Passage provided
Elephant’s Graveyard

New Venture Theatre, Brighton

Genre: Drama, Fringe Theatre, New Writing, Scratch Performance, Theatre

Venue: New Venture Theatre Studio

Festival: ,


Low Down

Billed as a rehearsed reading director David Eaton has managed more in the flexible NVT Studio space. With Kasha Goodenough on production and managing, Vanessa Barrett and Mark Green on seedy costume designs – this is a full costume performance. The overall scarlet/black detail of costumery is carried to Adam Kinkaid’s scarlet/black scene painting. Keith Dawson’s light design is unfussy. Leanne McKenzie’s light and sound operation comes to the fore in balancing the live musicians: Adam Hewitt music director, Becca Huggett singer, guitarist Matthew Clark and Neil Rocks on drums. Marie Ellis deserves notice for voice coaching.

Review

Our Town. Gone mad. Elephant’s Graveyard, George Brant’s dystopic vision – from 2010 – of two days in September 1916 in Erwin Tennessee, really happened. Spark’s Circus arrived, and an elephant was arraigned for murder. If you can call it either of those two things. ‘There was a town. A man with red hair. An elephant’ as the Ringmaster Martin Ryan informs us with a crackling nasal snarl. ‘It’s all about the investment.’ He relates the insurance claim for a Billy Smart elephant; and how it was then posthumously used again: stuffed till it fell apart into a ghost of itself. But this elephant’s called Mary. And through a chorus of thirteen characters, we hear what happened.

 

You won’t hear it from the red-haired man. A newcomer, he demands the right to lead with Mary, largest of the elephants, when the Trainer Shorty (Alice Ringholm Heder) would prove far more suitable. Mary spies a thrown-out watermelon the Hungry Townsperson (Alex Williams) relates was there because the poor trash men finally went on strike. The red-haired man’s enraged. The effect’s disastrous. Talk about taking an elephant to crack a nut…. without the gun.

Instructions
• A. Take the passage provided and repeat only what runs from "New Venture Theatre, Brighton" through "for voice coaching.".
• B. Add the next paragraphs of the passage provided.

Material provided
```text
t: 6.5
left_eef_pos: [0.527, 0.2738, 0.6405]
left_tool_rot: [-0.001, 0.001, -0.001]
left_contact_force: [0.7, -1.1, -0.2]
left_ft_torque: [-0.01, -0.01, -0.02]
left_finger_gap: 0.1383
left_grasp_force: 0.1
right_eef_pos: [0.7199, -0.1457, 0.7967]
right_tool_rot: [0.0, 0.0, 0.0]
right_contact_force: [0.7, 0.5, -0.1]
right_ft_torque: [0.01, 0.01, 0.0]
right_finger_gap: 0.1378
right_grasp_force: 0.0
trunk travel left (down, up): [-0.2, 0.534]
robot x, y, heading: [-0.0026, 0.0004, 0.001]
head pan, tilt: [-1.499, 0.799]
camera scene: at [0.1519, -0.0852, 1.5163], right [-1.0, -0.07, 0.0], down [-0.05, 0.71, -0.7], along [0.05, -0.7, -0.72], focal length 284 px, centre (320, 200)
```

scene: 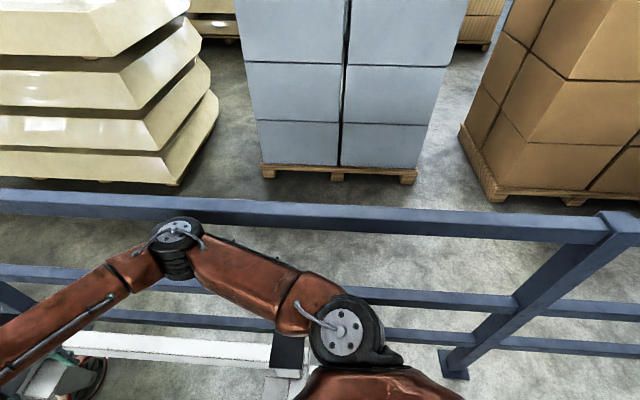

Responses to the tasks
• A.
New Venture Theatre, Brighton

Genre: Drama, Fringe Theatre, New Writing, Scratch Performance, Theatre

Venue: New Venture Theatre Studio

Festival: ,


Low Down

Billed as a rehearsed reading director David Eaton has managed more in the flexible NVT Studio space. With Kasha Goodenough on production and managing, Vanessa Barrett and Mark Green on seedy costume designs – this is a full costume performance. The overall scarlet/black detail of costumery is carried to Adam Kinkaid’s scarlet/black scene painting. Keith Dawson’s light design is unfussy. Leanne McKenzie’s light and sound operation comes to the fore in balancing the live musicians: Adam Hewitt music director, Becca Huggett singer, guitarist Matthew Clark and Neil Rocks on drums. Marie Ellis deserves notice for voice coaching.

• B.
Though billed as a rehearsed reading it’s clear that director David Eaton has managed far more in the flexible NVT Studio space. Kasha Goodenough on production and managing, Vanessa Barrett and Mark Green on spectacular seedy costume designs – from the battered Mad Hatter’s shorter top hat and hunting scarlet (not pink) of the Ringmaster, to the tatterdemalion rags of the poor, this is a full costume performance, striking, spare, original and strange. The tangerine overalls of the Steam Shovel Operator (Richard de Costobadie) look almost period, Sophie Burton’s Ballet Girl (all sensually wrought in Mary’s trunk that never loses its erection), Benjamin Pritchard’s Clown: the overall scarlet/black detail of costumery is carried to Adam Kinkaid’s scarlet/black scene painting. Keith Dawson’s light design is unfussy, ideal for a straight choric production.

 

Leanne McKenzie’s light and sound operation comes to the fore in balancing the live musicians Adam Hewitt the music director, Becca Huggett the evocative singer, guitarist Matthew Clark and Neil Rocks on drums; their pieces particularly the finale, are evocative eldritch additions to the story. Period songs, new twist. Marie Ellis though deserves particular notice for her voice coaching. Most actors are virtually off the book, some entirely. Their accents are starkly resonant, and rasp as authentically as my knowledge of place goes.

 

The townspeople demand a trial too. The cast stand facing a corner of the Studio. They rarely move – the Trainer does most of that, running off and on stage. Each character speaks out and virtually never to each other save by implication and commentary (the Tour Manager on the Ringmaster).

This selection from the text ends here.